(Work to complete): Every line below should be repeated exactly.

***

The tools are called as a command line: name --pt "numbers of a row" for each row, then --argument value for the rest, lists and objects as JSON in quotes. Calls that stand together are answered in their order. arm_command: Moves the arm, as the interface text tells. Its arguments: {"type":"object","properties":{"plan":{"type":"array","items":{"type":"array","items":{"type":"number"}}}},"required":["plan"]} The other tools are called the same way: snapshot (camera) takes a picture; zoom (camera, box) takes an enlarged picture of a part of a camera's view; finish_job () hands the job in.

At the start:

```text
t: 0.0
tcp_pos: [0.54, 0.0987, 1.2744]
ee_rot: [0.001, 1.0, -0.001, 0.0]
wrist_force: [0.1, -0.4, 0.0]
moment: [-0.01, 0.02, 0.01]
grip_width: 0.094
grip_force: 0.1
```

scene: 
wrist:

***

(Output for this exercise):
The tools are called as a command line: name --pt "numbers of a row" for each row, then --argument value for the rest, lists and objects as JSON in quotes. Calls that stand together are answered in their order. arm_command: Moves the arm, as the interface text tells. Its arguments: {"type":"object","properties":{"plan":{"type":"array","items":{"type":"array","items":{"type":"number"}}}},"required":["plan"]} The other tools are called the same way: snapshot (camera) takes a picture; zoom (camera, box) takes an enlarged picture of a part of a camera's view; finish_job () hands the job in.

At the start:

```text
t: 0.0
tcp_pos: [0.54, 0.0987, 1.2744]
ee_rot: [0.001, 1.0, -0.001, 0.0]
wrist_force: [0.1, -0.4, 0.0]
moment: [-0.01, 0.02, 0.01]
grip_width: 0.094
grip_force: 0.1
```

scene: 
wrist:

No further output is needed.